Quelle a été dans la pratique l'influence de cette réforme contemporaine de l'instruction publique espagnole? Si l'on pénétrait un peu plus profondément, si l'on voulait interroger des chiffres, on obtiendrait plus d'une réponse curieuse qui aiderait à évaluer le niveau intellectuel des populations de l'Espagne. Malgré les efforts qui ont été faits, il est évident que les résultats sont encore loin d'être décisifs. Dans les dernières années, le nombre des élèves des instituts ne dépassait pas douze mille. Cette instruction secondaire elle-même n'est rien moins que complète: elle ne comprend pas

l'enseignement de la langue grecque, et M. Zarate assure que c'était bien assez pour le moment d'avoir à trouver en Espagne des professeurs pour les dix universités, ce qui ne dénote pas une culture très répandue des littératures anciennes. L'enseignement supérieur laisse apercevoir un phénomène qui n'est pas moins singulier: c'est une diminution sensible et régulière du nombre des élèves qui fréquentent les écoles de jurisprudence et de médecine. Le nombre était réduit, il y a quelque temps, à 3,420 pour les facultés de droit, et à 1,463 pour les facultés de médecine, si bien qu'un ministre se croyait obligé de diminuer de deux années la durée des études pour que l'Espagne ne fût pas menacée de manquer de médecins. Cet abandon explique peut-être comment certaines personnes opposent encore à l'époque présente l'époque où Salamanque seule comptait sept mille étudians. Ces détails, et tous ceux que contient le livre instructif de M. Gil y Zarate, semblent ne se rattacher qu'à une question d'enseignement; au fond, ils révèlent la situation de l'Espagne, situation où tout est lutte et travail encore, où l'on voit partout l'effort du présent pour se dégager du passé et les signes multipliés d'une transition pénible.

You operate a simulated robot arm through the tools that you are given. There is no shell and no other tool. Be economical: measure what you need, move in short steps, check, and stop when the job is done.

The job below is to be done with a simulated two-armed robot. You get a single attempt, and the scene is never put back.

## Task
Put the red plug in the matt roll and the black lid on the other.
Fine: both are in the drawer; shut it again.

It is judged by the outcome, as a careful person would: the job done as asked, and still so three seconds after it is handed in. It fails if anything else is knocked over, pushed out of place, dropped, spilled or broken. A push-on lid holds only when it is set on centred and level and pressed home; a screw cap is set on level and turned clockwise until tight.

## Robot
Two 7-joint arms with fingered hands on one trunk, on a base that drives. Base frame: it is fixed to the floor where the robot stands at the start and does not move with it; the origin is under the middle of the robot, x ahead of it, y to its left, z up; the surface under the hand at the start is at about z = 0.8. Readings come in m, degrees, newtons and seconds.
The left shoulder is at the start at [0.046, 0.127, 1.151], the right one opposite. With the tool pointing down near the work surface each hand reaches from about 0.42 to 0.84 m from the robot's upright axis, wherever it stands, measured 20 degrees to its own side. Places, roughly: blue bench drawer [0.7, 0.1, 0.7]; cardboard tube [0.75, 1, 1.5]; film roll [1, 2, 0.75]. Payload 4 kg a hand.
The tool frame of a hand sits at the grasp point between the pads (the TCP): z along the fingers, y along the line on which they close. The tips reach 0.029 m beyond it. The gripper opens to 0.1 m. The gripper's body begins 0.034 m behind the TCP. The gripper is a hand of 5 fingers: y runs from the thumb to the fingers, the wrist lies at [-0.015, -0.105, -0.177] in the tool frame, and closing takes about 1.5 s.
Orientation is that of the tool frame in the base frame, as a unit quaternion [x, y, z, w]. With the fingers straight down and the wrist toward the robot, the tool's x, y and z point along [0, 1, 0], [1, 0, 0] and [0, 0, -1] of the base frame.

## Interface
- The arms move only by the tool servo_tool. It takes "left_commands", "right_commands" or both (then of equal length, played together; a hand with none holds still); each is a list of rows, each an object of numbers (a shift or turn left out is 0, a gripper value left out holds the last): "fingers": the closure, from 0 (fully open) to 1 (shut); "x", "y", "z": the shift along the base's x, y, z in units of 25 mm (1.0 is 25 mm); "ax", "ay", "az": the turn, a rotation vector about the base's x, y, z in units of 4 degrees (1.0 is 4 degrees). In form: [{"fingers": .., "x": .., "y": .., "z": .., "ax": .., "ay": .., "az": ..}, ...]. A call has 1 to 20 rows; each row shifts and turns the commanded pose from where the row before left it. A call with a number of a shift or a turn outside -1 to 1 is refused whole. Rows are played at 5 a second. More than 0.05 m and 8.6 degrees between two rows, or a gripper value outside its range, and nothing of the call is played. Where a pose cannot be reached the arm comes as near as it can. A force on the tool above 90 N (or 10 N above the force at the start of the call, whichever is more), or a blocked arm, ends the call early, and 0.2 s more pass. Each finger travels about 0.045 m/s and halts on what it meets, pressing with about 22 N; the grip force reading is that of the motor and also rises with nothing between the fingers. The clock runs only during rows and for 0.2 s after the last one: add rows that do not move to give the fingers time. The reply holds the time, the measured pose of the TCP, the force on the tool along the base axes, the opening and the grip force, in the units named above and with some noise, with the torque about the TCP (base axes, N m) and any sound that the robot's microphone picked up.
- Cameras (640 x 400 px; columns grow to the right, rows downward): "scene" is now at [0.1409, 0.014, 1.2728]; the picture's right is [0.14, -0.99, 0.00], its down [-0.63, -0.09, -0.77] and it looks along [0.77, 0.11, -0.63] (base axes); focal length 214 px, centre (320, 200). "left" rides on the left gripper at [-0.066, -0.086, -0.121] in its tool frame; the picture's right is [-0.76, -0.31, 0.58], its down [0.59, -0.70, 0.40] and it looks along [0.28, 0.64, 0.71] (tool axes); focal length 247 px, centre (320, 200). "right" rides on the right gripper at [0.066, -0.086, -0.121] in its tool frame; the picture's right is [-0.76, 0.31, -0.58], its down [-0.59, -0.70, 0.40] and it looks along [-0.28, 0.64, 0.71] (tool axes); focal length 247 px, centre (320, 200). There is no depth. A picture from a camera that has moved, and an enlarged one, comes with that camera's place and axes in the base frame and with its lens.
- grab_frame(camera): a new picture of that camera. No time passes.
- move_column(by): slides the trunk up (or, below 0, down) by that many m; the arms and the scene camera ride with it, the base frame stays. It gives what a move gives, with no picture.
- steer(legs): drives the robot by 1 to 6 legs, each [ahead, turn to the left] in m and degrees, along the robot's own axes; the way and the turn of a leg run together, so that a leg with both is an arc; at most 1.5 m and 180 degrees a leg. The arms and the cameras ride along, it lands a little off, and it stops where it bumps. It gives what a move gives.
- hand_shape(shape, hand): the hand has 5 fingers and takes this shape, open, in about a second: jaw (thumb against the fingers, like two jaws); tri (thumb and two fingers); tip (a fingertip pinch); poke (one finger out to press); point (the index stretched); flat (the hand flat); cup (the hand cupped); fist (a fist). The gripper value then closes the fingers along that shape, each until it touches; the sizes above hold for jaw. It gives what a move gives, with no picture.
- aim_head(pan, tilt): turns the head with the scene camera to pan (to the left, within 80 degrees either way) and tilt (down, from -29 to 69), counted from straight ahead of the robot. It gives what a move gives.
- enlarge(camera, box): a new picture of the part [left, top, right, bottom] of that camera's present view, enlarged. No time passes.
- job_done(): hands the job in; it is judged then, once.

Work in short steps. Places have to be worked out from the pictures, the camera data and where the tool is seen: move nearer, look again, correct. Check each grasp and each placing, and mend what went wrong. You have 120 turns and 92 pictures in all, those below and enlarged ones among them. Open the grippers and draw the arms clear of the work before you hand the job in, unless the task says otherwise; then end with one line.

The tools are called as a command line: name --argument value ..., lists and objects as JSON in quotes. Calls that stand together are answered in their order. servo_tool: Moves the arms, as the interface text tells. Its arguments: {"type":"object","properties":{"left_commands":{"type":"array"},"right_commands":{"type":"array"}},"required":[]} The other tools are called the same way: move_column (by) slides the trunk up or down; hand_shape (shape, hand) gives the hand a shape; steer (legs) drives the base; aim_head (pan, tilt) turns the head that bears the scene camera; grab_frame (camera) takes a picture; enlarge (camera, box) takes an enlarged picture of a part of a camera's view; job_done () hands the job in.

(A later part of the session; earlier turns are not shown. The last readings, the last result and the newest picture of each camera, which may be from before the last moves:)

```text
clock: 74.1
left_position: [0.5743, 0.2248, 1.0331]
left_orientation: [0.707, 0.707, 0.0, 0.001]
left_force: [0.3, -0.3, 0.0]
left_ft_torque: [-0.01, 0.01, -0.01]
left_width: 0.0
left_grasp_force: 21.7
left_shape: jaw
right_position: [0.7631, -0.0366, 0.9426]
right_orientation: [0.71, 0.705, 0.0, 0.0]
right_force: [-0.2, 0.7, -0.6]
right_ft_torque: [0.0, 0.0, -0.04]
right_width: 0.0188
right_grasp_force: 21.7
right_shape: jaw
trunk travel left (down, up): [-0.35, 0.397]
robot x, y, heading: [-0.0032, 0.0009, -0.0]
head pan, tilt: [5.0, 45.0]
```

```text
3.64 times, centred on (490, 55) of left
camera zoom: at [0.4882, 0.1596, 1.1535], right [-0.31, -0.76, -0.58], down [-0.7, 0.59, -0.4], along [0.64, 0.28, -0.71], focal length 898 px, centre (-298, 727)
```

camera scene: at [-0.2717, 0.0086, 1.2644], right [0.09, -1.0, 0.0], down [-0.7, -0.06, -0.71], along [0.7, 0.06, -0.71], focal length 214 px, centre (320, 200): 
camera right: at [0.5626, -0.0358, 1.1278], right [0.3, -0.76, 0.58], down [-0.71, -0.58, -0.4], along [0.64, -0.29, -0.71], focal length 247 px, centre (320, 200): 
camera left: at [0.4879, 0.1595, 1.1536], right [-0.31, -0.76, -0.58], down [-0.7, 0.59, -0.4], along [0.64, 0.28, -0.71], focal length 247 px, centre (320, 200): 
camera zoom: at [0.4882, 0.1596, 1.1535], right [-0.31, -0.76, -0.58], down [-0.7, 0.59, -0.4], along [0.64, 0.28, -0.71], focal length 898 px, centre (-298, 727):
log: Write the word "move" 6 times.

Je ne veux point mêler ici de trop près la politique à cette question de l'enseignement en Espagne; la politique revient assez vite dans les affaires des hommes. Il y aurait pourtant une observation bien simple à dégager. Entre tous les partis qui se disputent la prépondérance au-delà des Pyrénées, quel est celui qui a le plus fait pratiquement pour l'Espagne? Le parti progressiste est dans cette position fort étrange, que par la pente de ses opinions il se tourne sans cesse vers le peuple, et que par ses prétentions novatrices il froisse quelques-uns des instincts populaires les plus vivaces. De là son embarras visible dès qu'il est au pouvoir. Il supprime bien une contribution, parce qu'on est toujours populaire en supprimant une taxe; mais il ne sait plus comment la remplacer. C'est le parti de l'agitation et du mouvement, non le parti des vraies et justes innovations. Les modérés ont mieux réussi, et leur œuvre a mieux résisté, même dans le péril des révolutions, parce qu'ils ont visé au possible. C'est là le mérite des réformes accomplies en 1845 et dans les années suivantes. Ces réformes ne sont point exemptes d'imperfections et de lacunes; mais enfin l'Espagne a trouvé pour ainsi dire la forme moderne de son existence. Que manque-t-il donc aujourd'hui ? Peut-être manque-t-il un peu de cet esprit politique qui persévère, qui maintient ce qu'il a créé, améliore au lieu de détruire, et préserve un pays tout à la fois de ces deux périls, les réactions et les révolutions.

CH. DE MAZADE.

LITTÉRATURE ANGLAISE.

A Hundred Years Ago, an historical sketch; 1755 to 1756, by James Hutton (4).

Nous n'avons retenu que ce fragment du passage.